• [Article]
▽

Bom waktu korupsi MK
A
A
A
PAKAR dan praktisi hukum tata negara, Refly Harun sekitar tiga tahun lalu (25 Oktober 2010) menulis di Harian Kompas ”MK Masih Bersih?”. Pada intinya Refly mengurai dugaan adanya makelar perkara di Mahkamah Konstitusi (MK).
Refly berobsesi agar MK lebih mawas diri dan secara bersama menjaga kredibilitasnya. Kemudian direspons oleh Ketua MK saat itu, Mahfud MD dengan membentuk Tim Investigasi Internal MK yang juga diketuai Refly. Refly merasa miris lantaran kerap mendengar selentingan bahwa MK mulai masuk angin. Saat Refly berkunjung ke Papua, juga mendengar keluhan dari peserta pertemuan bahwa pilkada tidak perlu lagi.
Sebab biayanya terlalu besar yang harus disiapkan kandidat kepala daerah dan penyelenggara pemilu. Bahkan juga menyiapkan dana untuk bersengketa di MK, ada yang habis Rp10-12 miliar untuk MK. Ada juga yang bercerita tentang dugaan negosiasi yang gagal untuk memenangi perkara, karena hakim meminta uang Rp1 miliar.
Itu ditulis berdasarkan informasi dari pemohon yang hanya sanggup memberikan garansi bank senilai itu. Kegagalan negosiasi dengan salah satu oknum hakim MK, karena dana tidak cair sampai sore, permohonan pun dicabut. Begitulah sebagian informasi yang ditulis Refly yang sebetulnya bermaksud agar MK menjadi pengadilan yang terpercaya.
Kepercayaan publik
Tim investigasi yang dipimpin Refly memang tidak berhasil mengungkap kecurigaan negosiasi dan suap di MK, karena untuk membuktikan suap bukan persoalan gampang. Orang yang memberi dan menerima selalu tertutup, apalagi tidak ada bukti tertulis berupa kuitansi penerimaan uang.
KPK sekalipun tidak akan menemukan bukti, kecuali jika sebelumnya menyadap telepon pemberi dan penerima suap, kemudian melakukan tangkap tangan saat uang diserahkan, atau sesaat setelah diserahkan. Penangkapan Ketua MK Akil Mochtar yang diduga menerima suap dalam operasi tangkap tangan (2/10) dengan bukti uang dolar Singapura sekitar Rp2-3 miliar, merupakan ”bom waktu” yang meledak setelah tertunda tiga tahun.

△

• [Raw data]
▽

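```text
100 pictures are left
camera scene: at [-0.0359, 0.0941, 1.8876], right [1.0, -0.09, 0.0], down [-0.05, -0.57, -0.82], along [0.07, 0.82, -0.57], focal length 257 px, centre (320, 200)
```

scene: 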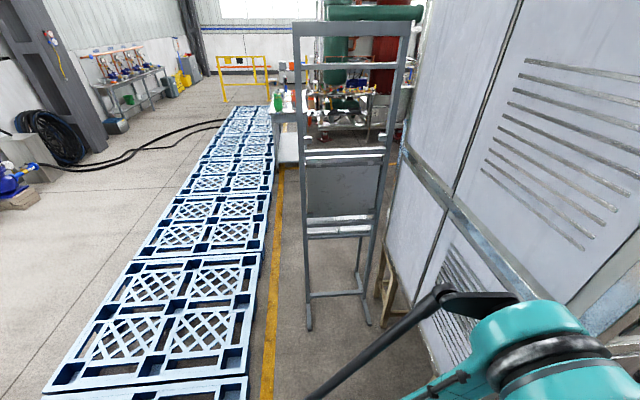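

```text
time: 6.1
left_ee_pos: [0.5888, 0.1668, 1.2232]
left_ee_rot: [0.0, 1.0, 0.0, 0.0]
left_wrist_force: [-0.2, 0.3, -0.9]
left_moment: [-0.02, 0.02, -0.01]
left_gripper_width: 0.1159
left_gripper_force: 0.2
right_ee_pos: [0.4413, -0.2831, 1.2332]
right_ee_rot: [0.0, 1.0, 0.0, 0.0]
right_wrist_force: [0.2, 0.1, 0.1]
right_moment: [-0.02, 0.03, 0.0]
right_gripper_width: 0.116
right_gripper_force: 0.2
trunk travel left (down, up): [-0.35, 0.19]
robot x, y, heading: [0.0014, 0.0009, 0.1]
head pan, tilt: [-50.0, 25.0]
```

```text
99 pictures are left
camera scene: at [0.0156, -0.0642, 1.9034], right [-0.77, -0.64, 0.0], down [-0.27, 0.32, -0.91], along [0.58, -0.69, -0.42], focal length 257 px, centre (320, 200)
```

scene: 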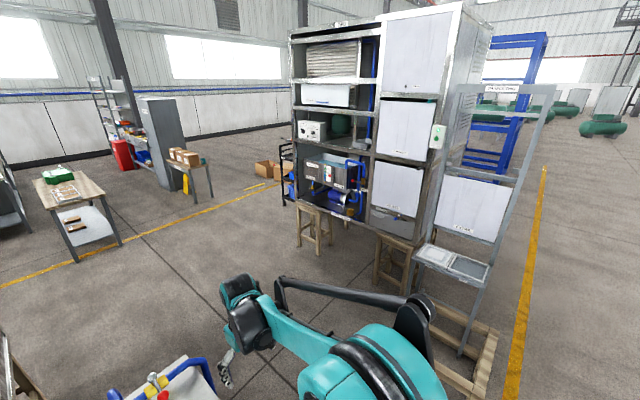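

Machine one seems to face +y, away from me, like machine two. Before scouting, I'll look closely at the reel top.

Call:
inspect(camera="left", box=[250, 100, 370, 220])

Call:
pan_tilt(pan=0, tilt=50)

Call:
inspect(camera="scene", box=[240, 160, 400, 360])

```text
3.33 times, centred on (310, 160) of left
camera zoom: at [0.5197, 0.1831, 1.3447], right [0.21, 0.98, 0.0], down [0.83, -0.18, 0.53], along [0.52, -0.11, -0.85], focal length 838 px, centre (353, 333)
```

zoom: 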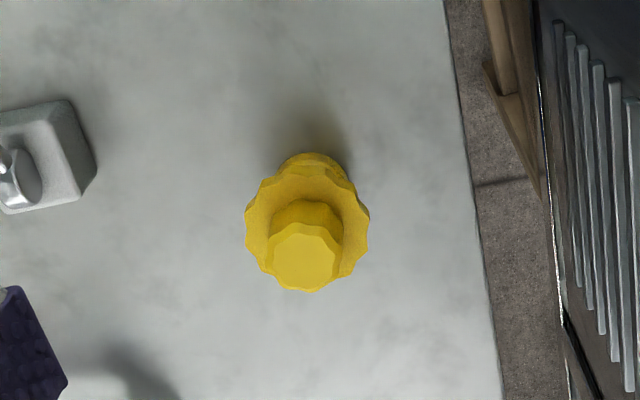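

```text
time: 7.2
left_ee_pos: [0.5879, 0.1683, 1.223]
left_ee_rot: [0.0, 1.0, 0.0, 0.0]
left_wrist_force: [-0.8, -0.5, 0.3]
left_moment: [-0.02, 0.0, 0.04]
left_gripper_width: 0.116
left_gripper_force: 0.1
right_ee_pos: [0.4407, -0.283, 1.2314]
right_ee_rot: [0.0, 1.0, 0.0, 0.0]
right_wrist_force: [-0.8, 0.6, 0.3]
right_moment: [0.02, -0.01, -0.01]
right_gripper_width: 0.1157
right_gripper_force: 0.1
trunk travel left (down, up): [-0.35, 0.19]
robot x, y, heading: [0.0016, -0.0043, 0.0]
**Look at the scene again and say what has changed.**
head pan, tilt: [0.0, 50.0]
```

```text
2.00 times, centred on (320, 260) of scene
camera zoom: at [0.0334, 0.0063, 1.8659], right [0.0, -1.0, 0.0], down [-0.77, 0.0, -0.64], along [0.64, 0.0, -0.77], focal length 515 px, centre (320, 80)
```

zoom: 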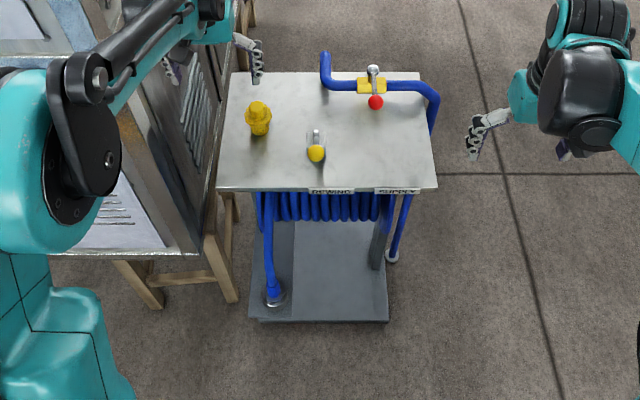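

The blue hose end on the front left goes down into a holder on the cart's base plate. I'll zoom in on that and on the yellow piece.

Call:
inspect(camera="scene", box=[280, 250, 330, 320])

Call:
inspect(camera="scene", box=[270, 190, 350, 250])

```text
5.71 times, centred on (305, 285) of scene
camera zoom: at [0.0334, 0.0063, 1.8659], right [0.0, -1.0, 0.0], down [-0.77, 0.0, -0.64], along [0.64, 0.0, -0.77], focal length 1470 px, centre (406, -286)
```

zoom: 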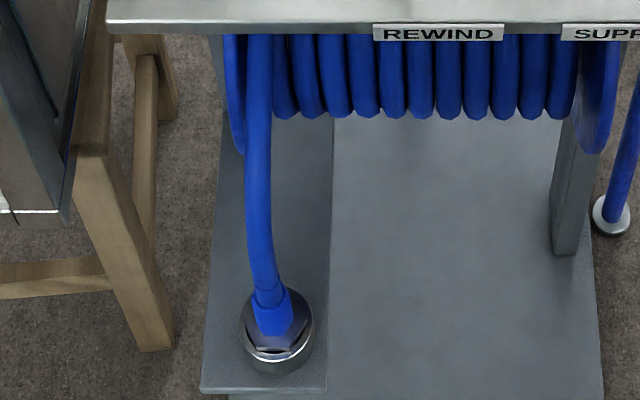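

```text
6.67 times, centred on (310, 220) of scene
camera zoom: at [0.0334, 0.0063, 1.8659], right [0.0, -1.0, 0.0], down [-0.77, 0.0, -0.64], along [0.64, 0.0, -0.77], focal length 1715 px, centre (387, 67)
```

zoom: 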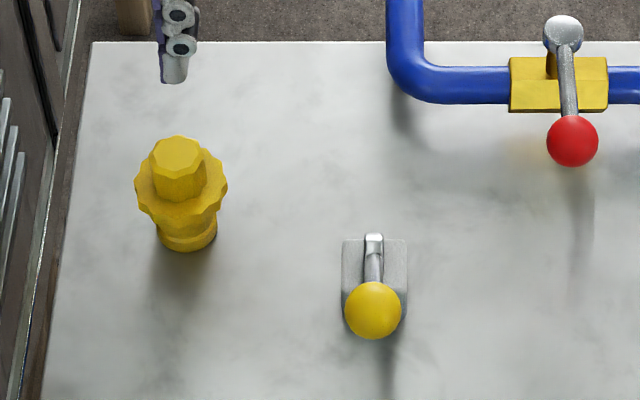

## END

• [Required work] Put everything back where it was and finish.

△

• [Required work]
a – Pull out the sentences of the article that run from "Kepercayaan publik" through "kuitansi penerimaan uang." and give them unchanged.
b – Supply the part of the article that comes after its last sentence.

• [Answer set]
a –
Kepercayaan publik
Tim investigasi yang dipimpin Refly memang tidak berhasil mengungkap kecurigaan negosiasi dan suap di MK, karena untuk membuktikan suap bukan persoalan gampang. Orang yang memberi dan menerima selalu tertutup, apalagi tidak ada bukti tertulis berupa kuitansi penerimaan uang.

b –
Kekhawatiran Refly menemukan kebenarannya, dugaan adanya suap di MK bukan isapan jempol. Malah lebih memalukan, penyidik KPK menemukan ganja dan ekstasi saat menggeledah ruang kerja Akil Mochtar pada Kamis (3/ 10/2013) malam. Seperti kata pepatah, tidak mungkin ada asap kalau tidak ada api. Atau sepandai-pandai tupai melompat, suatu saat akan jatuh juga.
Begitulah gambaran untuk membenarkan keraguan Refly. Tetapi apapun hasilnya, apalagi KPK telah menetapkan Akil Mochtar sebagai tersangka pada penanganan sengketa hasil pemilukada Kabupaten Gunung Mas, Kalimantan Tengah dan Kabupaten Lebak, Banten, tentu patut diapresiasi. Peristiwa ini membuat kita bertanya, peradilan mana lagi yang bisa dipercaya.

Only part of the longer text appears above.